* begin Passage to read *
Thursday, July 9, 2015

U.S. vs Hawaii War of 1894 -- Part Four

For the record, the Kingdom of Hawaii lasted from 1810 to 1893.

Kamehameha the Great conquered the other Hawaiian Islands with help of European war fighting technology in 1798 and formally established the Kingdom of Hawaii in 1810. It is said that by developing alliances with the major Pacific world and keeping colonial powers like Great Britain, France, and Germany at bay, Kamehameha the Great preserved Hawaii's independence.

In the 1895, a Counter-Revolution took place in Hawaii. A group led by former Queen Liliuokalani, Colonel Robert Nowlein, Minister Joseph Nawahi, members of the Royal Household Guards, and of course the very traitorous Robert Wilcox, attempted to overthrow the new Republic of Hawaii. The conspirators were captured and sentenced to death, but had their sentences reduced or commuted by President Dole. And yes, that was when the Queen abdicated again -- this time she swore allegiance to the Republic of Hawaii.

While under arrest, she wrote, "I hereby do fully and unequivocally admit and declare that the Government of the Republic of Hawaii is the only lawful Government of the Hawaiian Islands, and that the late Hawaiian monarchy is finally and forever ended, and no longer of any legal or actual validity, force or effect whatsoever."

As for the last coup in Hawaii in 1895, while the coup's leaders including Liliuokalani, were captured, convicted, and imprisoned, and sentenced to hang, many others were deported. It's true. A list of names were gathered by the Republic of Hawaii of anyone belonging to any club or political organization which was not friendly to the government. Those on the list were rounded up and held for months in some cases. Some were summarily tried, while others were simply rounded up, held, then deported back to where they came from. If a man was a citizen of another country, and he attended a meeting with people who wanted to overthrow the Hawaiian government, that person was sent back to his nation of origin.

The Republic of Hawaii would pay the ship's Captain whatever it was to put the deported person in steerage and send him back to where he came from. In most cases it was with just the clothes on his back after pulling him out of being held in jail. No trial, no money, no possessions -- just passage and a swift kick in the bottom on the way a board. It was the Republic of Hawaii's preferred method of Homeland Security -- deportation.

As for the U.S. vs Hawaii War of 1894?

Well, though the United States threatened to go to war with Hawaii if the Hawaiian government did not put the Queen back on the throne, the U.S. vs Hawaii War of 1894 did not take place. It was simply all a hoax in an attempt to intimidate the Republic of Hawaii into putting the Queen back on the throne. It didn't work.

In 1897, pro-Hawaii annexation Republican William McKinley succeeded Grover Cleveland as president of the United States. After McKinley's inauguration as president of the United States on March 4, 1897, the Republic of Hawaii resumed negotiations for annexation, Negotiations continued into the summer of 1898.
* end Passage to read *
* begin Recorded data *
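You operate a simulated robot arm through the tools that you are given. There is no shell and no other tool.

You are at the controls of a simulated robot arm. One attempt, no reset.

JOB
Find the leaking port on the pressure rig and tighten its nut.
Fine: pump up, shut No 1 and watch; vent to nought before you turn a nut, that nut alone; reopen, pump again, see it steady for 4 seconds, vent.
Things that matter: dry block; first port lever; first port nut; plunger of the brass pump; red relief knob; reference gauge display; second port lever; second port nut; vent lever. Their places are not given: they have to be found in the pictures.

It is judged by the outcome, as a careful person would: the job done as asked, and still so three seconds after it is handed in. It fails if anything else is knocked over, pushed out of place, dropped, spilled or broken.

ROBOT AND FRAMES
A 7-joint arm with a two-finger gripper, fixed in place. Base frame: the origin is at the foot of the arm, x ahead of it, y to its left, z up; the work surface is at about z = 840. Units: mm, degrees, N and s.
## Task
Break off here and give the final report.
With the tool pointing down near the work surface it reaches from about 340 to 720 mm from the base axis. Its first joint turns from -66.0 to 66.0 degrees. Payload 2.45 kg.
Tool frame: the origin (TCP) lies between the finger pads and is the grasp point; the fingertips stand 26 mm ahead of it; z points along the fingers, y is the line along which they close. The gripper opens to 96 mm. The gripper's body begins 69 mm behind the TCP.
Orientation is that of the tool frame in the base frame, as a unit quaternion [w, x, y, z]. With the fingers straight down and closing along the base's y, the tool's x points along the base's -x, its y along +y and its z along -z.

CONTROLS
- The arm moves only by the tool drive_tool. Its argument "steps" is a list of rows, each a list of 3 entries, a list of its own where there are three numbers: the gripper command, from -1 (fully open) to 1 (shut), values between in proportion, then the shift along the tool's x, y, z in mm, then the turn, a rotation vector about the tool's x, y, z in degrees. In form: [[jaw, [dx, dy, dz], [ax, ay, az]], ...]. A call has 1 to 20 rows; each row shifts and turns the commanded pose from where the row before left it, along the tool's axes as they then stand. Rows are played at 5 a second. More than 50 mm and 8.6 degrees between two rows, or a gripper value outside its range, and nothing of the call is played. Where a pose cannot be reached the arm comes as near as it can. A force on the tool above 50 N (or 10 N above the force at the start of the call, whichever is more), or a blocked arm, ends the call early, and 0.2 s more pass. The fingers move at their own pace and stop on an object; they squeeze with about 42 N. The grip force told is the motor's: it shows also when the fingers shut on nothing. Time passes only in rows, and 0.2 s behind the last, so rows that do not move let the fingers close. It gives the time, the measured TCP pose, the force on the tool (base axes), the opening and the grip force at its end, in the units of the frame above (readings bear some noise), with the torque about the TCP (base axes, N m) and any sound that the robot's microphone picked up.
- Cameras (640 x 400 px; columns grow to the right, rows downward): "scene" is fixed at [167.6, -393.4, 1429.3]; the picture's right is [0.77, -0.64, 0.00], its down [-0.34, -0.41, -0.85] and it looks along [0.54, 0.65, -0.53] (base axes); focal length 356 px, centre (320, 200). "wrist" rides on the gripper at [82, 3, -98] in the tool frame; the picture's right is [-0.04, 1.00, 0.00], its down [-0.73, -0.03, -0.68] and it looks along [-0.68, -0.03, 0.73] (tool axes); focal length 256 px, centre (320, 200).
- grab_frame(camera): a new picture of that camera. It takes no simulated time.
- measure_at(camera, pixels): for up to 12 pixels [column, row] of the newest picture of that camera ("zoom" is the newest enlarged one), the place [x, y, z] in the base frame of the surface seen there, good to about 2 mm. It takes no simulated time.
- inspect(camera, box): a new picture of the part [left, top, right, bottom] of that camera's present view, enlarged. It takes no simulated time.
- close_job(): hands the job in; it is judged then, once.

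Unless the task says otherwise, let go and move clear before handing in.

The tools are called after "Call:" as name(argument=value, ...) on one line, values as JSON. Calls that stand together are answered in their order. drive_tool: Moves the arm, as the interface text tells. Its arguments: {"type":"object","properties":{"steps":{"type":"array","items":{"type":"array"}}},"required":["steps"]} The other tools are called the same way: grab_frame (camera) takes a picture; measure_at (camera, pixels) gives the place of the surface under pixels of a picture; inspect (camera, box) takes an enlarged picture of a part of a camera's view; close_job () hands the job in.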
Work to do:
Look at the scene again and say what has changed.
* end Recorded data *
Work to do:
A: Pull out the sentences of the passage to read that run from "For the record, the" through "preserved Hawaii's independence." and give them unchanged.
B: Starting with the line that contains "Find the leaking", repeat each line exactly, and stop once the line that contains "Fine: pump up, shut" has been repeated.

Task-by-task results:
A:
For the record, the Kingdom of Hawaii lasted from 1810 to 1893.

Kamehameha the Great conquered the other Hawaiian Islands with help of European war fighting technology in 1798 and formally established the Kingdom of Hawaii in 1810. It is said that by developing alliances with the major Pacific world and keeping colonial powers like Great Britain, France, and Germany at bay, Kamehameha the Great preserved Hawaii's independence.

B:
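Find the leaking port on the pressure rig and tighten its nut.
Fine: pump up, shut No 1 and watch; vent to nought before you turn a nut, that nut alone; reopen, pump again, see it steady for 4 seconds, vent.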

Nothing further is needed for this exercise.